Extract from the excerpted text the words running from "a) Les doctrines" to "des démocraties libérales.".

## BEGIN SOURCE EXCERPT

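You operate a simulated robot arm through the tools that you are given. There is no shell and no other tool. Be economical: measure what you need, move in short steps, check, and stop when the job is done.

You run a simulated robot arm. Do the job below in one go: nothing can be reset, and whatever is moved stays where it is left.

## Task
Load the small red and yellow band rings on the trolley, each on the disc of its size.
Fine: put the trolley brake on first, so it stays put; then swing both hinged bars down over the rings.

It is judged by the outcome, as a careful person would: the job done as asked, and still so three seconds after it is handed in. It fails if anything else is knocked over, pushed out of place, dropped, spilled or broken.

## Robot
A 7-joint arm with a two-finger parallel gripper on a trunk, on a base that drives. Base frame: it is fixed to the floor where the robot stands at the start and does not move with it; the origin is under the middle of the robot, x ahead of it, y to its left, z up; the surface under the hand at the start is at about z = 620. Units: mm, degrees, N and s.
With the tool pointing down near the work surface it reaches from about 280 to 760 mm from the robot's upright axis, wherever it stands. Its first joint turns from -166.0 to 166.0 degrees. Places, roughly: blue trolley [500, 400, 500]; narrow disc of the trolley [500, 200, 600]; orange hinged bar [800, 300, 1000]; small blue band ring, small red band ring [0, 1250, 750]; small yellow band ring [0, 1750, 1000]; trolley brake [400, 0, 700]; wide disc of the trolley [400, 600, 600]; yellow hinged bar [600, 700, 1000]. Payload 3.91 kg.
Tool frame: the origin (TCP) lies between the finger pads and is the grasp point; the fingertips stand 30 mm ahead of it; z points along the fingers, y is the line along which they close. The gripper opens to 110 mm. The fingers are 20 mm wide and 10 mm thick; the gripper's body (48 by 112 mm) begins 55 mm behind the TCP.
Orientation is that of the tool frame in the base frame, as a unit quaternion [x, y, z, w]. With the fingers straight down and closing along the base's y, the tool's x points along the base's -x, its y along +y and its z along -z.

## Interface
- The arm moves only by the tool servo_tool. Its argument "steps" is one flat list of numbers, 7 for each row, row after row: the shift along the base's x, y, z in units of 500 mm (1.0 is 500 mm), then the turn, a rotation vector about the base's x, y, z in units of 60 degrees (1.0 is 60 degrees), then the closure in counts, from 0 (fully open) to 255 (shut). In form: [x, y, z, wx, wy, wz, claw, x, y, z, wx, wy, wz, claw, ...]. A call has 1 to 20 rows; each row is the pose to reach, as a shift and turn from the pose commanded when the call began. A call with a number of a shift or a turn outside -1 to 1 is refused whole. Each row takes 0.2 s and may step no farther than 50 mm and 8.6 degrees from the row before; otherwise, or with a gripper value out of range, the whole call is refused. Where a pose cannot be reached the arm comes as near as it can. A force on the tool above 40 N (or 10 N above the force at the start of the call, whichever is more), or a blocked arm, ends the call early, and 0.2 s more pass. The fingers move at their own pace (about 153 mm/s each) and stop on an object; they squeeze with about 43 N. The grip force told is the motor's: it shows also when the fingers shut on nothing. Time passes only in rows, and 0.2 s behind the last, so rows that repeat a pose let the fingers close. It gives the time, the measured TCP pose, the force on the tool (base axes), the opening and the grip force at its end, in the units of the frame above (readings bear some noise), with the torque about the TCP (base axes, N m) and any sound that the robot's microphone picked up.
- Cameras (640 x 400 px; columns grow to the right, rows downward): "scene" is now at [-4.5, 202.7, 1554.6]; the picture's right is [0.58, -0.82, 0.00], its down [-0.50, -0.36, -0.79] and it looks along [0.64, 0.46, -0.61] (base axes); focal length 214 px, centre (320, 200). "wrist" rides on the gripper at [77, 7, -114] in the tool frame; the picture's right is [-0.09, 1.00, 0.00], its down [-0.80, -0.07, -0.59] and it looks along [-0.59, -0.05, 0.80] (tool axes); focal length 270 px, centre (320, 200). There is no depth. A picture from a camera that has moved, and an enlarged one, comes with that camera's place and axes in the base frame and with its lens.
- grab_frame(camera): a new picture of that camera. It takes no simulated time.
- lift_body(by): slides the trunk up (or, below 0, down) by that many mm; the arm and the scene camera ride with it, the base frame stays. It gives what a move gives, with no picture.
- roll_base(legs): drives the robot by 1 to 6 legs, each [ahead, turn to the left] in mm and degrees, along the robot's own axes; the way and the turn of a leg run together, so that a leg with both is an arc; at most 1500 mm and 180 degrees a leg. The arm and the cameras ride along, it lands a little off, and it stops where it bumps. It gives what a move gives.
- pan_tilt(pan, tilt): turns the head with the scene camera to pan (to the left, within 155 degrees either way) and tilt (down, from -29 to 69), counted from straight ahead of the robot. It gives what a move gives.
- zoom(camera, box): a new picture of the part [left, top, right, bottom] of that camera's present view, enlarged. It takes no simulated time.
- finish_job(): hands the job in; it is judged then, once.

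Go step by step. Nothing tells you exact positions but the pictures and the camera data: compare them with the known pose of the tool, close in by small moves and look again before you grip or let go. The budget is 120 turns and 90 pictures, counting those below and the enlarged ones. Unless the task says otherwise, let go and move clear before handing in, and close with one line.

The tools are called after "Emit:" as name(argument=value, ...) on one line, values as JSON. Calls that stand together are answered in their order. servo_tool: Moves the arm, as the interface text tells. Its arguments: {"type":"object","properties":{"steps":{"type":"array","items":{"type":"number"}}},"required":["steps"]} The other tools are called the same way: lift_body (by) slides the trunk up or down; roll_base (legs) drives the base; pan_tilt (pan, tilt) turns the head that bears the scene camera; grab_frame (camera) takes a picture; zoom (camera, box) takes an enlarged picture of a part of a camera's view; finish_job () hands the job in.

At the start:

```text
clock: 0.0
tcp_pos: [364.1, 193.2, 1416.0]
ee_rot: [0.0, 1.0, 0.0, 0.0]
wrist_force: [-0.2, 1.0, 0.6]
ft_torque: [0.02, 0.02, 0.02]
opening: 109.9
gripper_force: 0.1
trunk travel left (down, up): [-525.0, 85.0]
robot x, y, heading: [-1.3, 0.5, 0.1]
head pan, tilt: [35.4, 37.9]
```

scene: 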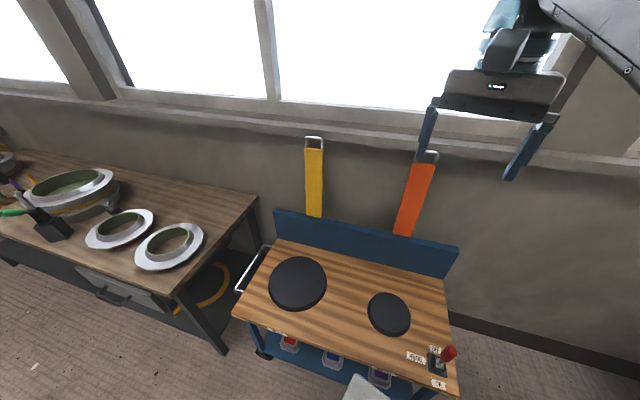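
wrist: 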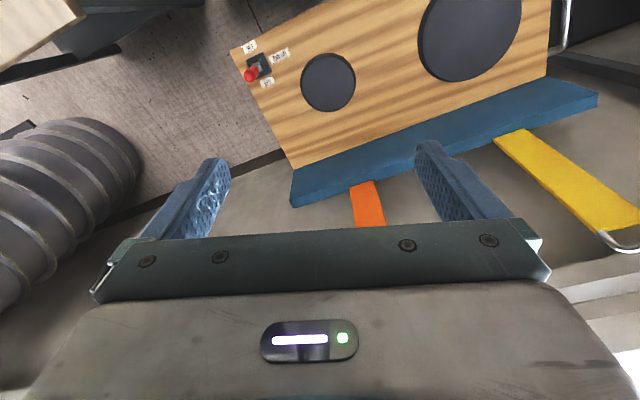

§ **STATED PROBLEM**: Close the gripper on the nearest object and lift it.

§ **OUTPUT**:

## END SOURCE EXCERPT
## BEGIN EXCERPTED TEXT

Pb : en quoi Berlin, la
crise de Cuba et la guerre du Vietnam sont-ils le reflet d'un conflit d'un
genre particulier : la guerre froide ?
I Le blocus de Berlin, reflet de la bipolarisation du
monde.
a) Les doctrines Truman
et Jdanov inscrivent le monde dans des logiques bipolaires.
En
mars 1947, le président américain Harry Truman fait une déclaration au congrès
où il présente son pays comme le leader du monde
libre et des démocraties libérales.
Il oppose son modèle au régime politique soviétique présenté comme totalitaire. Pour endiguer l'expansion
de l'influence soviétique en Allemagne (endiguement-containment), il propose la
mise en place du plan Marshall. En
septembre 1947, à l’occasion d’une conférence
qui réunit en Pologne les partis communistes européens, Andrei Jdanov,
bras droit de Staline lui répond en
affirmant que le monde est désormais divisé en deux camps où s’affrontent les
puissances impérialistes (les EU et leurs alliés) et les démocraties populaires anti-impérialistes à la tête desquelles se
trouve l'URSS. Pour coordonner l’action des partis communistes, il met en place
le KOMINFORM. Le conflit de la
guerre froide s’engage donc sur une logique d’affrontement idéologique.
Démocratie libérale : démocratie libérale: régime où les libertés fondamentales sont
respectées et où existent plusieurs partis politiques.

## END EXCERPTED TEXT

§ **OUTPUT**:
a) Les doctrines Truman
et Jdanov inscrivent le monde dans des logiques bipolaires.
En
mars 1947, le président américain Harry Truman fait une déclaration au congrès
où il présente son pays comme le leader du monde
libre et des démocraties libérales.